Welcome to the silly season of presidential politics, when the election is so far off that much of what happens has little or no bearing on what will happen when things get real. Predictions are useless at this stage, but with presidential candidates now declaring their intentions a full two years out, it is possible to offer a few thoughts on the dynamics that might shape what happens in the coming months (and, technically, years). In this spirit, and in no particular order, I offer ten early observations on the Democratic presidential race.
- People aren’t paying attention. If you read this blog you may find it hard to believe but, honestly — they aren’t. Activists are engaged. So are political junkies and people in Iowa and New Hampshire who can’t drive to work without passing a presidential candidate. For everyone else it’s background noise at best.
- Polls are fairly useless. This is because people aren’t paying attention. In the early stages of a campaign, polling registers name recognition and media attention. That’s why Joe Biden and Bernie Sanders top most polls. In April 2003, that distinction went to Joe Lieberman. In April 2015, Scott Walker and Jeb Bush led the Republican field. Remember when people were talking about a Bush dynasty?
- Still, polling can point out danger signs for candidates. No one in the Democratic field is better known than Joe Biden, yet his best polls thus far have him in the low 30s. Bernie Sanders is close behind, but with less support than he had at the end of his 2016 campaign. Neither can be considered a commanding frontrunner, and less well known candidates have more room to grow.
- Even though less well known candidates have more room to grow . . . there is only so much oxygen to fuel that growth, and the field of twenty is almost certain to shrink before the first votes are cast. Some candidates with seemingly strong resumes (Booker, Gillibrand, Klobuchar, Hickenlooper, Castro) had underwhelming openings and have struggled for attention or remain virtually invisible. As the year goes on it will be harder for second and third-tier candidates to break through.
- Authenticity matters. Pete Buttigieg is the unlikeliest of breakthrough candidates, and you can attribute it in part to his authenticity.

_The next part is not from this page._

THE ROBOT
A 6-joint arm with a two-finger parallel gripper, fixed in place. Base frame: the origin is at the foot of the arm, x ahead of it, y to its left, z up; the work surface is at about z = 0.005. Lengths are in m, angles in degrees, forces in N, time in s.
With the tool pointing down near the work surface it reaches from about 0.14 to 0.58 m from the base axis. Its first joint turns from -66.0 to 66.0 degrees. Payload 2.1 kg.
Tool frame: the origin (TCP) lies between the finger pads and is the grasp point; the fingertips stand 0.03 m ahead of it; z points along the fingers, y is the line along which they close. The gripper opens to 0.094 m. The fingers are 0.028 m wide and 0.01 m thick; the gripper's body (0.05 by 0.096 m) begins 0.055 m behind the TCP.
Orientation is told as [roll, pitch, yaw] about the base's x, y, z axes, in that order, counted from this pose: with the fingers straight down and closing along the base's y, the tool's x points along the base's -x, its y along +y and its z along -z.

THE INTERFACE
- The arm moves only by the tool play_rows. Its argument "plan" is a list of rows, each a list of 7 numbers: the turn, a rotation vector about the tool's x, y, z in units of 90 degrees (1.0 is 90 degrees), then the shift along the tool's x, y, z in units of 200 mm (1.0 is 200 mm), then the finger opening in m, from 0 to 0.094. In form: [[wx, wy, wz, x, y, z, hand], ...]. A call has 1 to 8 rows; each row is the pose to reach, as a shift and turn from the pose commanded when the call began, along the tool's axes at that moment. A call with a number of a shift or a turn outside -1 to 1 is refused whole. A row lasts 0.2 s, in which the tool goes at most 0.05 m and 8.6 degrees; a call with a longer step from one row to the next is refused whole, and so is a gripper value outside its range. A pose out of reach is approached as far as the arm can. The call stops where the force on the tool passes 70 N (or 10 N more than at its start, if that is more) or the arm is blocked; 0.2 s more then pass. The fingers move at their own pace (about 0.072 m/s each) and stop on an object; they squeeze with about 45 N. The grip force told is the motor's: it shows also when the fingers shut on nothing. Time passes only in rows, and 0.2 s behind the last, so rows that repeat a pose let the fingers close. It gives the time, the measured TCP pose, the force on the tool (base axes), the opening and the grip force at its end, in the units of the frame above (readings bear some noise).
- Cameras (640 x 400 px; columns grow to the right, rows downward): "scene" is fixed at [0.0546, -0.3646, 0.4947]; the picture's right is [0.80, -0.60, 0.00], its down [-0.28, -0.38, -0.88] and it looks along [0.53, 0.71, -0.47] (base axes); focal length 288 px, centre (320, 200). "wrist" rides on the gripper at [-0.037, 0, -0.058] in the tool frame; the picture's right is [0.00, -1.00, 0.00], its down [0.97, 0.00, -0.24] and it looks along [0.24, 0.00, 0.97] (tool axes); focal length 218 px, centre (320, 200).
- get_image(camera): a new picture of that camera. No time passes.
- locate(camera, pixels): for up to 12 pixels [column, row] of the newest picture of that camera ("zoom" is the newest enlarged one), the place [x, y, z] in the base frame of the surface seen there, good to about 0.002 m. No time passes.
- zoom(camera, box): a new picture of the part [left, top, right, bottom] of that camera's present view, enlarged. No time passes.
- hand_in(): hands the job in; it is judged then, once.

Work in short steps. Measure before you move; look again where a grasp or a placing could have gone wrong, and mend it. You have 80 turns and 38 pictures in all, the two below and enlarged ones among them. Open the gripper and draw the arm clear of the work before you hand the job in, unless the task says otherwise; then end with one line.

An openly gay devout millennial, Mayor Pete is waging a values campaign from the religious left — an unoccupied space in our politics. He doesn’t sound practiced when he speaks. Whether he can build a national campaign or play in the major leagues remains to be seen, but candidates who project authenticity can cut through the clutter. Bernie and Elizabeth Warren exhibit this quality. Others who sound like they’re mouthing political boilerplate should take note.
- Substance matters. Speaking of Warren, she has been a policy machine since announcing her candidacy, rolling out detailed plans on everything from taxing wealth to ending student debt. On this she is joined by many of her competitors, who have taken positions on universal health care, the environment, and other large issues. The horserace will inevitably cast a long shadow over coverage, but the early going has been unusually substantive. Democratic voters have an appetite for candidates who say what they want to do as president and how they plan to do it. Candidates who speak in generalities should take note.
- Message matters. There is a desire among Democratic voters to address economic inequality, social justice and the restoration of democratic norms. Candidates who figure out how to address these issues can go far. Candidates who articulate an overarching narrative that connects them can go very far. See Mayor Pete’s opening argument for a textbook example of how it can be done.
- The big field is a good thing. Twenty candidates are running. Nineteen will lose. The winner will have to survive a marathon that’s sure to refine their message and campaign skills.
- Gender, race and age. Joe Biden’s candidacy makes it a certainty that Democrats will litigate the question of whether a white man in his late 70s should be the public face of a party that won the 2018 midterms on the strength of younger voters, women and voters of color, and how the politics of diversity plays out in the Trump era. Compared to some of his challengers, Biden’s base skews older, whiter and more working class — essentially the voters who could make the difference in the Rust Belt states that put Donald Trump in the White House. But Biden’s appreciation of race and gender were shaped in an earlier time, and he will have problems reaching Democrats under 40. Win or lose, he will be regarded as a transitional figure. He’s betting his success on the Democratic Party and the country being not quite ready to plunge into the twenty-first century.
- Everyone wants to beat Trump. Not everyone agrees how to do it. In addition to sorting out matters of gender, race and age, Democrats will have to decide whether they want to return to the liberal politics of the pre-Trump era or embrace a new progressivism, itself available in flavors ranging from the social democratic policies of Sanders and Warren to the slightly more measured progressivism of Kamala Harris to whatever it is exactly that Beto is offering. Is this a big moment requiring bold initiatives or time to play it safe? And does playing it safe make it more or less likely to motivate the voters needed for a winning coalition? Does the party want something completely new or the reassuring comfort of the status quo ante? Do they bet on restoring the “Blue Wall” in the Midwest or go for a realignment in the Sun Belt, or (as I will argue they should do in a future post) attempt both? And who would be the candidate suited to these various Electoral College strategies?
Democrats have a very long time to figure this out, and unforeseen events are bound to shape the way the primary season unfolds, occurring as it is against the backdrop of impeachment hearings by another name. When the trees start to bloom again one year from now, much of what is presently uncertain will have come into focus.